EXERCISE GOAL:
Only the lines from the start of the data through the one containing "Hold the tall" belong in your answer; return them exactly.

DATASET EXCERPT:
-- start --
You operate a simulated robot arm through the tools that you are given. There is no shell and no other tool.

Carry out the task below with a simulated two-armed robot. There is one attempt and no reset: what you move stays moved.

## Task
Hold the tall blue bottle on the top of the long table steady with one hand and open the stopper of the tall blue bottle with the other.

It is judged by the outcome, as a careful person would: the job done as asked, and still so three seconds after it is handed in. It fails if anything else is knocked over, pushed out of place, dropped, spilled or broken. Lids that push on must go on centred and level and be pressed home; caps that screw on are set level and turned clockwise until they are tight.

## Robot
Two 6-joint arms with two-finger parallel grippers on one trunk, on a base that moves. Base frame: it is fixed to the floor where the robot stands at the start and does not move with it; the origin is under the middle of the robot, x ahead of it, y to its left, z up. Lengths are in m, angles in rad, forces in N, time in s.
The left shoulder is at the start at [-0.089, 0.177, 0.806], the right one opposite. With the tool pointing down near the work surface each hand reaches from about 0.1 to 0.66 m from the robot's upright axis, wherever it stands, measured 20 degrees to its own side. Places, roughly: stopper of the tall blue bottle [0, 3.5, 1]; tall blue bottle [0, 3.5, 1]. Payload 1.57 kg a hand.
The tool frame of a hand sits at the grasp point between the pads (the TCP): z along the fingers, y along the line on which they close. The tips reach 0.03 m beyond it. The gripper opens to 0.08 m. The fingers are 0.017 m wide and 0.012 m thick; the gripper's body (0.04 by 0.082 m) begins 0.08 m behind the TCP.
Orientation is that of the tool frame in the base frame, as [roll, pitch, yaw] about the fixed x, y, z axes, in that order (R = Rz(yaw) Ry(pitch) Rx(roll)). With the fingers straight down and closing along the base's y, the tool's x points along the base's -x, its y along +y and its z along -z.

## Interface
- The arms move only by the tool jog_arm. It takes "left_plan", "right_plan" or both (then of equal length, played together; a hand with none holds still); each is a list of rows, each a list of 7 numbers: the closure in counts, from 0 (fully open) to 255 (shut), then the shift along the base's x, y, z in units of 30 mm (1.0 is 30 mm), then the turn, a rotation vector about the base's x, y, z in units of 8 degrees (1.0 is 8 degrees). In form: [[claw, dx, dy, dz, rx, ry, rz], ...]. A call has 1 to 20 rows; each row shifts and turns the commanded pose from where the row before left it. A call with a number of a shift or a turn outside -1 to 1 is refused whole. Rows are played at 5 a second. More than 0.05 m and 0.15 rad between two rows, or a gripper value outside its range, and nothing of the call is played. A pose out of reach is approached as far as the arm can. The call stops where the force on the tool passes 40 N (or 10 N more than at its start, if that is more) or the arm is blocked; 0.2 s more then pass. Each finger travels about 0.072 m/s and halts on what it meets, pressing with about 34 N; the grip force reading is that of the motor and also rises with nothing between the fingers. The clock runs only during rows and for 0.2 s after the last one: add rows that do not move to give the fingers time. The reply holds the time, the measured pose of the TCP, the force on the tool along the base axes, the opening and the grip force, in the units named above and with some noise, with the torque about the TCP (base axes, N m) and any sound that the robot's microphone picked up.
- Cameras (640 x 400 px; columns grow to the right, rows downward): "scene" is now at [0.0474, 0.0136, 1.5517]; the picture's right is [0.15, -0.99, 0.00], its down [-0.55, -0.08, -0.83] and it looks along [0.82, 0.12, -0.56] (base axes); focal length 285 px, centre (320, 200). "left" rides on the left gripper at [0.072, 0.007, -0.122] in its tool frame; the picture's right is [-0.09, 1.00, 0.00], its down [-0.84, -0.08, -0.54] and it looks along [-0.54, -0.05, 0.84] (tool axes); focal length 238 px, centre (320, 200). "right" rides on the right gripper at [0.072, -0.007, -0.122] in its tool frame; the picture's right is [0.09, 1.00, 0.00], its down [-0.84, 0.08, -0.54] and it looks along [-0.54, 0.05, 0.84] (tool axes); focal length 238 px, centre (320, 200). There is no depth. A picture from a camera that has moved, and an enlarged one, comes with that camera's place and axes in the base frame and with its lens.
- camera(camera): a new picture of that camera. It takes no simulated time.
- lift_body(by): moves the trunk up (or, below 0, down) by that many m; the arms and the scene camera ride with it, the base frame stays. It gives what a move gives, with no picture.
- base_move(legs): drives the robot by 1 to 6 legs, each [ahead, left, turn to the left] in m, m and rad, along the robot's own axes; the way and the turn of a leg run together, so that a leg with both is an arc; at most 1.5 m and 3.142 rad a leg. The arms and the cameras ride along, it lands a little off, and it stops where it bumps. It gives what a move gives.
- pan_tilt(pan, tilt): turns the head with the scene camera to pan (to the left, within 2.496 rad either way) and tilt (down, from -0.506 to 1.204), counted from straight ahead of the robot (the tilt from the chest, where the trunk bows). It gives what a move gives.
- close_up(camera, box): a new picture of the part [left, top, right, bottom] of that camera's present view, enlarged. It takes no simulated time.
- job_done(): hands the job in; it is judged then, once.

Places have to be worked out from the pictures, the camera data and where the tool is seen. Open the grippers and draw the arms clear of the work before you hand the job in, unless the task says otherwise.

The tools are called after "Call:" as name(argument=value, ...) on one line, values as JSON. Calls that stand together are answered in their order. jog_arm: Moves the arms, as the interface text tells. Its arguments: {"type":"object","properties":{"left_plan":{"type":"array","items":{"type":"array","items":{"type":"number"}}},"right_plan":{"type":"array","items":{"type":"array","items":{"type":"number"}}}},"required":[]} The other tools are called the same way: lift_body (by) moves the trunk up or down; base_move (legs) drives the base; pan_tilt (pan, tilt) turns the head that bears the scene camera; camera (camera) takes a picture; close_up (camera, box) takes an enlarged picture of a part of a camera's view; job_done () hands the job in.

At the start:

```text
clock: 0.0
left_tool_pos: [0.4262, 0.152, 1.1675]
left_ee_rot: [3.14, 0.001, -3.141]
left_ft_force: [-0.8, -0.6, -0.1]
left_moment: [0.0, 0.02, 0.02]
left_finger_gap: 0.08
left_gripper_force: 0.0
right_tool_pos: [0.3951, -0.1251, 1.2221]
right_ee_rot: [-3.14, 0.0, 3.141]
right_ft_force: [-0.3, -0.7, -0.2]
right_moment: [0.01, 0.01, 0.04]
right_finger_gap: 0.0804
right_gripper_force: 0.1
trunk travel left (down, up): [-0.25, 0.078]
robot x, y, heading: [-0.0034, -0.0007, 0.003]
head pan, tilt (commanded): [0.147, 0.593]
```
-- end --
WRITTEN ANSWER:
You operate a simulated robot arm through the tools that you are given. There is no shell and no other tool.

Carry out the task below with a simulated two-armed robot. There is one attempt and no reset: what you move stays moved.

## Task
Hold the tall blue bottle on the top of the long table steady with one hand and open the stopper of the tall blue bottle with the other.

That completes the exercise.